Шрифт:
Тем дольше, однако, продолжалось незаметное, глубинное воздействие "Парсифаля". Все, что впоследствии отрешилось от ложного блеска, прошло через его школу: опера-мистерия оказалась предшественницей "новой вещности". Так, в жалобном эпизоде хора с колокольчиками из Третьей симфонии Малера имеется откровенная реминисценция траурной музыки на смерть Титуреля; Девятая симфония Малера вообще не мыслима без третьего действия, без сумеречного света "Чудес Страстной пятницы". Но наиболее сильным было влияние "Парсифаля" на "Пеле-аса и Мелизанду" Дебюсси; опера французского антивагнерианца по своей музыке – таинственно ирреальная тень музыкальной драмы Вагнера. Скупость очертаний, статическое сопоставление тембров, затемненный колорит, соединение архаического и нового – средние века как предисторический мир, – все это идет от "Парсифаля", и ритм лейтмотива Парсифаля призрачно блуждает по этому созданию, стоящему у самых истоков новой западной музыки, в частности даже и неоклассицизма. Благодаря "Парсифалю" сила Вагнера передалась тому поколению, которое отреклось от него. Его школа вышла в "Парсифале" за свои собственные рамки.

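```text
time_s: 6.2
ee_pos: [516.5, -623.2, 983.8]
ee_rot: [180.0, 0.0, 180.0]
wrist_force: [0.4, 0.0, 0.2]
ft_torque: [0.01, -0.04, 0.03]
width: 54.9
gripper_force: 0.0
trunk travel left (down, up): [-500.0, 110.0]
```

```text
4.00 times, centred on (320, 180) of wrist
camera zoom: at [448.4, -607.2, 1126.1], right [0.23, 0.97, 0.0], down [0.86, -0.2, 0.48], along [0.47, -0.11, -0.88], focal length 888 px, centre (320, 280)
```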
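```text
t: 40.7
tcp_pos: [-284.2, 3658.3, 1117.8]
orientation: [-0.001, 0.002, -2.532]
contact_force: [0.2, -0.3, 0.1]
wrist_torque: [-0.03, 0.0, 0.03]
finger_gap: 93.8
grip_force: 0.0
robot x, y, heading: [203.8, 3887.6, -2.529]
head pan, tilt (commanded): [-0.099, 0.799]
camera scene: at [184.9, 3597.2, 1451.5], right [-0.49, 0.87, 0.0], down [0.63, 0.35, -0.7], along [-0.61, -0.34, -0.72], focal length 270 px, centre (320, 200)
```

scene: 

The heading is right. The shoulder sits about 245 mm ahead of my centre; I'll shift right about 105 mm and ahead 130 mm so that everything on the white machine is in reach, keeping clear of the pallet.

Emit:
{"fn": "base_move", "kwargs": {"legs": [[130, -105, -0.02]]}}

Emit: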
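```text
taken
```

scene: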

Но что общего у "Парсифаля" с "Пелеасом" – так это элемент модерна, "югендстиля"[76], который Вагнер ввел в Германии задолго до того, как появился сам термин. Аура "чистого простеца" Парсифаля близка ауре слова "юность" ("Jugend") в 1900 г., а небрежно набросанные девы-цветы напоминали тогда орнаменты "югендстиля"; такой орнамент, который, воплотившись в образ Мелизанды, становится героем целой драмы. Идея мистерии – это во всем идея религии искусства, как понимал ее модерн; само понятие "религия искусства", впрочем, значительно старше и принадлежит Гегелю. Эстетическое сознание призвано пробудить к жизни, вызвать, следуя прихотливой закономерности своего стиля, некий метафизический смысл, которого субстанциально недостает прозаическому, лишенному чар миру. "Парсифаль" задуман так, чтобы возникала атмосфера "святости", – этому подчинены аура образов и аура музыки. Произведение это верит в искупительную силу, якобы присущую художественному выражению того, что, согласно шопенгауэровской догме, есть сущность мира, – слепой воли; верит в возвеличение квиетизма, в отрицание воли состраданием. Но в тщетности этих надежд, в том самом, что составляет неистинность "Парсифаля", берет начало и его истина – невозможность вызвать исчезнувший смысл только силой духа. Так, искупивший искусство сам нуждается в искуплении, будучи скрытым Клингзором. Вот итог того, что в "Парсифале" превозмогает время, – это выражение напрасных усилий, бессмысленности заклинаний.
1956/57
Серенада
Альбану Бергу почтительно посвящается.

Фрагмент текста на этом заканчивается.